>> Begin Information shown

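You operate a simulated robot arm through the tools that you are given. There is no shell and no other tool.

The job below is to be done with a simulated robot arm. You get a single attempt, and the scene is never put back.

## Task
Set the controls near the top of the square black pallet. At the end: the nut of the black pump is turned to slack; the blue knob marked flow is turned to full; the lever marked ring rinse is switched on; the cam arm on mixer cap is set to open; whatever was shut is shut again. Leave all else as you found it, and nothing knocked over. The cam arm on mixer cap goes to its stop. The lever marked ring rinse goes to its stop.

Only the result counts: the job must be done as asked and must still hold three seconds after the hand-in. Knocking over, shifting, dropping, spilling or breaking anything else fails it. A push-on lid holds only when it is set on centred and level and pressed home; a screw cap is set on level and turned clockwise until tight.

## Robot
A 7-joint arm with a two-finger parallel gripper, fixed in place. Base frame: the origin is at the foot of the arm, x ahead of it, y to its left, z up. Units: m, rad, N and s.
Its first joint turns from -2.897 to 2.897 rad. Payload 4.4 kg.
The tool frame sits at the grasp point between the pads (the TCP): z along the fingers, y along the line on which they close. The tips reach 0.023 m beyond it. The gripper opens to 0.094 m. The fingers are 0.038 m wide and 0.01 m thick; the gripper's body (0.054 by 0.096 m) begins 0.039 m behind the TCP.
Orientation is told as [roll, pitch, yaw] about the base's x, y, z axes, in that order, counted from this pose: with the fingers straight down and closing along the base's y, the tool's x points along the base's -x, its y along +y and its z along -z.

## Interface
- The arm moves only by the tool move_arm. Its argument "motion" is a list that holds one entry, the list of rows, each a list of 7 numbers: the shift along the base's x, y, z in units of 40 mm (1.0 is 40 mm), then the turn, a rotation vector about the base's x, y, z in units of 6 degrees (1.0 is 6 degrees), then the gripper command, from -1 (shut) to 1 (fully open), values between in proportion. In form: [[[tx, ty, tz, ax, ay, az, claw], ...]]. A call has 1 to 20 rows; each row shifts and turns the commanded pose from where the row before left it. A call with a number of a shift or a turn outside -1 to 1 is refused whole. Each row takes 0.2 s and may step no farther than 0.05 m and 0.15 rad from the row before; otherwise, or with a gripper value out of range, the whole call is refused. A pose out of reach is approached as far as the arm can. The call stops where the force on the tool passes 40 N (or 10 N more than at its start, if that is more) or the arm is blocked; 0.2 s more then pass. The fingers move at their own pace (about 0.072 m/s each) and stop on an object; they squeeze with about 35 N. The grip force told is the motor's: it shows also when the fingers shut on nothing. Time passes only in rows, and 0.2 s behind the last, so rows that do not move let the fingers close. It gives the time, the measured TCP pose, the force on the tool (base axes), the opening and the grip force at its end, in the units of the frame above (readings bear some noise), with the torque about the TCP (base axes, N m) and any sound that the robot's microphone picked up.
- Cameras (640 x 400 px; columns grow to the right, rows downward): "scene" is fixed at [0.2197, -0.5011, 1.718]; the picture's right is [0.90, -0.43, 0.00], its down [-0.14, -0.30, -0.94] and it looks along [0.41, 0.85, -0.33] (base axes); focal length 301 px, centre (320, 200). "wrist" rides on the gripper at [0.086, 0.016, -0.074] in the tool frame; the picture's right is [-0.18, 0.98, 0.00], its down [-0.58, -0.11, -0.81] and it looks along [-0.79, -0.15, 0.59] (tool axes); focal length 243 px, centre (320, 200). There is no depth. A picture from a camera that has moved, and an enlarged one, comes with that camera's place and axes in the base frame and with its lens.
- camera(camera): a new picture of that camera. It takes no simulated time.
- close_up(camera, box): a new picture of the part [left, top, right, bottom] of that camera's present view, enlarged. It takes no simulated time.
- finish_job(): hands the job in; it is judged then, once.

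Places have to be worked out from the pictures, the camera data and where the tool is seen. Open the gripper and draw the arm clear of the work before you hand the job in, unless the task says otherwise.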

>> End Information shown

* Written task
Copy every line of the material, please, keeping it exactly the same. Give them as a JSON list of strings, one for each line, with blank lines left out.

* Task response
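[
  "You operate a simulated robot arm through the tools that you are given. There is no shell and no other tool.",
  "The job below is to be done with a simulated robot arm. You get a single attempt, and the scene is never put back.",
  "## Task",
  "Set the controls near the top of the square black pallet. At the end: the nut of the black pump is turned to slack; the blue knob marked flow is turned to full; the lever marked ring rinse is switched on; the cam arm on mixer cap is set to open; whatever was shut is shut again. Leave all else as you found it, and nothing knocked over. The cam arm on mixer cap goes to its stop. The lever marked ring rinse goes to its stop.",
  "Only the result counts: the job must be done as asked and must still hold three seconds after the hand-in. Knocking over, shifting, dropping, spilling or breaking anything else fails it. A push-on lid holds only when it is set on centred and level and pressed home; a screw cap is set on level and turned clockwise until tight.",
  "## Robot",
  "A 7-joint arm with a two-finger parallel gripper, fixed in place. Base frame: the origin is at the foot of the arm, x ahead of it, y to its left, z up. Units: m, rad, N and s.",
  "Its first joint turns from -2.897 to 2.897 rad. Payload 4.4 kg.",
  "The tool frame sits at the grasp point between the pads (the TCP): z along the fingers, y along the line on which they close. The tips reach 0.023 m beyond it. The gripper opens to 0.094 m. The fingers are 0.038 m wide and 0.01 m thick; the gripper's body (0.054 by 0.096 m) begins 0.039 m behind the TCP.",
  "Orientation is told as [roll, pitch, yaw] about the base's x, y, z axes, in that order, counted from this pose: with the fingers straight down and closing along the base's y, the tool's x points along the base's -x, its y along +y and its z along -z.",
  "## Interface",
  "- The arm moves only by the tool move_arm. Its argument \"motion\" is a list that holds one entry, the list of rows, each a list of 7 numbers: the shift along the base's x, y, z in units of 40 mm (1.0 is 40 mm), then the turn, a rotation vector about the base's x, y, z in units of 6 degrees (1.0 is 6 degrees), then the gripper command, from -1 (shut) to 1 (fully open), values between in proportion. In form: [[[tx, ty, tz, ax, ay, az, claw], ...]]. A call has 1 to 20 rows; each row shifts and turns the commanded pose from where the row before left it. A call with a number of a shift or a turn outside -1 to 1 is refused whole. Each row takes 0.2 s and may step no farther than 0.05 m and 0.15 rad from the row before; otherwise, or with a gripper value out of range, the whole call is refused. A pose out of reach is approached as far as the arm can. The call stops where the force on the tool passes 40 N (or 10 N more than at its start, if that is more) or the arm is blocked; 0.2 s more then pass. The fingers move at their own pace (about 0.072 m/s each) and stop on an object; they squeeze with about 35 N. The grip force told is the motor's: it shows also when the fingers shut on nothing. Time passes only in rows, and 0.2 s behind the last, so rows that do not move let the fingers close. It gives the time, the measured TCP pose, the force on the tool (base axes), the opening and the grip force at its end, in the units of the frame above (readings bear some noise), with the torque about the TCP (base axes, N m) and any sound that the robot's microphone picked up.",
  "- Cameras (640 x 400 px; columns grow to the right, rows downward): \"scene\" is fixed at [0.2197, -0.5011, 1.718]; the picture's right is [0.90, -0.43, 0.00], its down [-0.14, -0.30, -0.94] and it looks along [0.41, 0.85, -0.33] (base axes); focal length 301 px, centre (320, 200). \"wrist\" rides on the gripper at [0.086, 0.016, -0.074] in the tool frame; the picture's right is [-0.18, 0.98, 0.00], its down [-0.58, -0.11, -0.81] and it looks along [-0.79, -0.15, 0.59] (tool axes); focal length 243 px, centre (320, 200). There is no depth. A picture from a camera that has moved, and an enlarged one, comes with that camera's place and axes in the base frame and with its lens.",
  "- camera(camera): a new picture of that camera. It takes no simulated time.",
  "- close_up(camera, box): a new picture of the part [left, top, right, bottom] of that camera's present view, enlarged. It takes no simulated time.",
  "- finish_job(): hands the job in; it is judged then, once.",
  "Places have to be worked out from the pictures, the camera data and where the tool is seen. Open the gripper and draw the arm clear of the work before you hand the job in, unless the task says otherwise."
]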